Colorado Sales Tax & Lodging Tax
This is where Colorado gets tricky. Short-term rentals (less than 30 days) are subject to:
- Colorado state sales tax (2.9%)
- County lodging/accommodation tax (varies by county)
- City/town lodging tax (varies — some mountain towns charge 4-5%+)
- Special district taxes (tourism, marketing districts)

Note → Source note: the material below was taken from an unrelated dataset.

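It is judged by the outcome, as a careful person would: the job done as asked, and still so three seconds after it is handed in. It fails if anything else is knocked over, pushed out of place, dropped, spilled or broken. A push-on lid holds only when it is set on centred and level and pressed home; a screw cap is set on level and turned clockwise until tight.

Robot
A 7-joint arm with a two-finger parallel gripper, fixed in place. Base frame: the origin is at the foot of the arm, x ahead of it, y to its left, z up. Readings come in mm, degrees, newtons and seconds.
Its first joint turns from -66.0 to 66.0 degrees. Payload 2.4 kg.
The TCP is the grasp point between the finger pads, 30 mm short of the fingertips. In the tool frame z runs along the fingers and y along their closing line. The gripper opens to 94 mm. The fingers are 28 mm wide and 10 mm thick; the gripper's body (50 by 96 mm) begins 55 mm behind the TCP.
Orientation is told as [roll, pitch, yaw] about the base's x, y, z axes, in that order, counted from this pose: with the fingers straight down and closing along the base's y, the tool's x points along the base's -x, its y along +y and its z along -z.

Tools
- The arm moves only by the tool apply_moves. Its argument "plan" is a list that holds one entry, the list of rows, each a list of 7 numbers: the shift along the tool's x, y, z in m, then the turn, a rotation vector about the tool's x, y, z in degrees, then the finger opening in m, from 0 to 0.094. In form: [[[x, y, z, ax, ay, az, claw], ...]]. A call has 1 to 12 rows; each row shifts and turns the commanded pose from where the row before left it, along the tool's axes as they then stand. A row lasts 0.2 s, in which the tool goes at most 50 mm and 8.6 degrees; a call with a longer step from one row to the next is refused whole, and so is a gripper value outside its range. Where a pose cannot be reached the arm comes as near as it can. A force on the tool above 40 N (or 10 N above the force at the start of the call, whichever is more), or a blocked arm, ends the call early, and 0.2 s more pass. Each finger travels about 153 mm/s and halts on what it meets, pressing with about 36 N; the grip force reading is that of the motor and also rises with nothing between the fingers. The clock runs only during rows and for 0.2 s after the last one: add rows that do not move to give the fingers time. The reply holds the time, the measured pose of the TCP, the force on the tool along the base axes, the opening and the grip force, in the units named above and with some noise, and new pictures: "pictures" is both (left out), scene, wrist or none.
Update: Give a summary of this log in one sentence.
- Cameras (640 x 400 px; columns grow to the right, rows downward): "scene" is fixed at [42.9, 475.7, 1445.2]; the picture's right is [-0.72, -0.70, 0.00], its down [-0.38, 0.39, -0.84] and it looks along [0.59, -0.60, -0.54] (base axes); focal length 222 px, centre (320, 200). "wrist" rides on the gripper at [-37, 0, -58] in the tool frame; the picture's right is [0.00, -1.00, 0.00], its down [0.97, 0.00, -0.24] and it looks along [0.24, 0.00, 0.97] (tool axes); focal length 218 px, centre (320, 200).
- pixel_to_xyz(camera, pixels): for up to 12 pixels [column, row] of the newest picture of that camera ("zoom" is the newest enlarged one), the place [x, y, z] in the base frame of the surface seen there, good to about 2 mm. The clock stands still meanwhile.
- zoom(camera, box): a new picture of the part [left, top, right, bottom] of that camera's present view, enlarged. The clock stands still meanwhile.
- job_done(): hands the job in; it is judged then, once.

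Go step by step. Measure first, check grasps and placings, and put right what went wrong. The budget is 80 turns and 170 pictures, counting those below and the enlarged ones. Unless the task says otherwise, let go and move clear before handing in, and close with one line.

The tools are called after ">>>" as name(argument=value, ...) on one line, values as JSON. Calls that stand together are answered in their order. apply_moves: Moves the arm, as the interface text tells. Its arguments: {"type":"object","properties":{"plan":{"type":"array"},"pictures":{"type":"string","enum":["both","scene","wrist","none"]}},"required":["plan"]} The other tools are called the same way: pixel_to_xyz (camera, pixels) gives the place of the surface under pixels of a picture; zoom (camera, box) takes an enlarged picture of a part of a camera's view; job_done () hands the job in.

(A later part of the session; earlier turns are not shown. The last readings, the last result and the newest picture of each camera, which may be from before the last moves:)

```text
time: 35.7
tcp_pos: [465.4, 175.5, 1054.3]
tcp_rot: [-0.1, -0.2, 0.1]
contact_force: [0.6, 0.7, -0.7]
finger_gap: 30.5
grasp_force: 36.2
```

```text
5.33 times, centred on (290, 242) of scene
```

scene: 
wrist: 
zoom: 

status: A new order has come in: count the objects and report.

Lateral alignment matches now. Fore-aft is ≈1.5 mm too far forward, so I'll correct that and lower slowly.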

Platforms like Airbnb collect and remit some of these taxes automatically, but not all of them. You may still be responsible for collecting and remitting certain local taxes yourself. Check with your local jurisdiction to understand your specific obligations.
Schedule C vs. Schedule E
How you report your rental income depends on the level of services you provide:
Schedule E (Rental Income)
For properties where you provide the space but minimal services:
- • Self-serve check-in
- • No daily cleaning
- • No meals or concierge
- • Not subject to self-employment tax
Schedule C (Business Income)
For properties where you provide substantial services:
- • Daily cleaning during stays
- • Meals or food service
- • Concierge or tour services
- • Subject to self-employment tax
Cost Segregation: A Powerful Strategy
If you own a short-term rental property, a cost segregation study can accelerate your depreciation deductions significantly. Instead of depreciating the entire building over 27.5 years, a cost segregation study identifies components (appliances, flooring, landscaping, etc.) that can be depreciated over 5, 7, or 15 years.
For a property worth $500,000, a cost segregation study might identify $100,000+ in assets that qualify for accelerated depreciation, creating substantial tax savings in the early years of ownership.
Record Keeping Tips
- Keep a log of personal use days vs. rental days
- Save all receipts for repairs, supplies, and improvements
- Track mileage for trips to the property for maintenance or management
- Keep records of platform payouts and any direct bookings
- Document the condition of the property with photos (useful for depreciation and insurance)
- Maintain separate bank accounts for rental income and expenses
Don't Go It Alone
Short-term rental taxes in Colorado involve federal income tax, state sales tax, local lodging taxes, and complex allocation rules. The rules vary significantly depending on your property's location and how you use it. Working with a tax professional who specializes in rental properties can save you money and keep you compliant.